When: 20 - 25 February 2018
Where: The Butterfly Club
Written by: Clare Hennessy
Directed by: Romi Kupfer
Performed by: Laura McAloney, Francesca O'Donnell, and Sass Pinci
Design by Abbie Lea-Hough
Dramaturgy by: Glenn Saunders
Sass Pinci and Laura McAloney |
On the plus side, a production of this scale really highlights the script and allows the cast the freedom to let go of the book which can be quite inhibiting in staged readings. On the down side, it really highlights the script and offers little to designers on the visual side of the practice. Having said that I really think Lea-Hough (designer) could have done so much more to create the characters and their world for very little extra effort or cost.
Delilah is the story of a young urban couple - Samson (O'Donnell) and Delilah (Pinci) - with Delilah's brother Dominic (McAloney) as the outsider looking in. Samson is an up and coming professional fighter with anger issues, and Delilah is his (supposedly?) abused girlfriend. Dominic is a mechanism to constantly put pressure on Delilah to get out of the relationship.
The whole story is book ended by the biblical tale of Samson and Delilah. In a nut-shell the bible story tells us Samson was given super strength by God. He fell in love and married Delilah who was offered a lot of money to find out the secret of his strength. Delilah bugs Samson until he finally tells her the strength is in his hair. He went to sleep, she cut his hair, and he was able to be captured and tortured.
The story of Delilah the play begins with this metaphor - our modern Delilah having cut off Samson's plaits before a big fight. It is a bit hard to tell in this production, but the story then goes back in time to the sequence of events which led to this moment, this betrayal.
Whilst this is a story with intriguing possibilities, my greatest hesitation about Delilah is the confusion about whose story is being told. According to the title it is Delilah's, and the media release insinuates it is an insight into domestic violence. That may very well have been the writer's (Hennessy) intention but this is not the play she wrote. This play is Samson's story - as is the biblical tale - and I am suprised the dramaturg (Saunders) did not pick up on the confusion.
You may say this doesn't matter as long as the story is a good one and well told. Perhaps. The next problem for me though, is that it is evident the story of Samson is not Hennessy's to tell. I often condemn men for trying to write women's stories and I am going to say this has the same lack of intensity and intention because women don't know men's stories. Everything becomes a stereotype.

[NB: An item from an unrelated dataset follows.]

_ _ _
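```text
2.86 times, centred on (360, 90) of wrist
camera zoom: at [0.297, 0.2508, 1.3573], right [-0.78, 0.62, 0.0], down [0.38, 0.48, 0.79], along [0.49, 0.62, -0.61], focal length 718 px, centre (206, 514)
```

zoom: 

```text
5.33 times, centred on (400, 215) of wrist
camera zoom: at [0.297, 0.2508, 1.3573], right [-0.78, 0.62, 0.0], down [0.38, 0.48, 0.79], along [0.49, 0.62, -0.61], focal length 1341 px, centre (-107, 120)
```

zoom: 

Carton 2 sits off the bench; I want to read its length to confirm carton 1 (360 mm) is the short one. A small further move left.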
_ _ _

In this production the entire problem is escalated because for some reason they decided to have women playing the male roles and all of the creatives (except Saunders) are women so who was there in the team to provide a male perspective? On the casting choice, I am all for gender fluidity but on stage gender is binary unless actively worked against. Theatre is the art of signs and signals so if you put a female in a male role you better be trying to say something or you end up saying nothing at all and this is what has happened to Delilah. Casting O'Donnell and McAloney in male roles and then not providing any information on how to read (or not read) this through costume or direction leaves the whole thing feeling very amateur and unfocussed.
This is not so much a reflection on performance. O'Donnell played her part well (and was de-gendered quite successfully I admit), and McAloney really hit her stride in the second half of the show.
Kupfer's direction is really a case study in creating tableaux with a few dated and rather twee theatrical movement tricks to try and give the work some depth and otherworldliness but it justs adds to the sense of 'drama school'. At 70 minutes the play is at least ten minutes too long and all of that can be attributed to the direction. It is slow and drawn out and despite a very affective sound track, tends to destroy the suspense rather than build it.
I know this is a harsh review, and I really thought there was promise and possibility in the play itself although Hennessy needs to go back and compare her intention to her product. There is no abuse in the script - just a hint of rough sex. The time lines are way out of wack. In one day Delilah finds out she's pregnant, chucks a sickie to tell Samson, plots to betray him with Dominic, and quits her job. I am all for telescoping time in a script - I use the technique myself - but in a play written as realism this is utterly fantastical.
There is a lot of potential talent in this team but they need to all start from the same place and not be afraid to talk to each other about inconsistencies. I would really love to see it performed with men playing the men because I think the creative team could use some male experiential perspective with the story as it exists right now.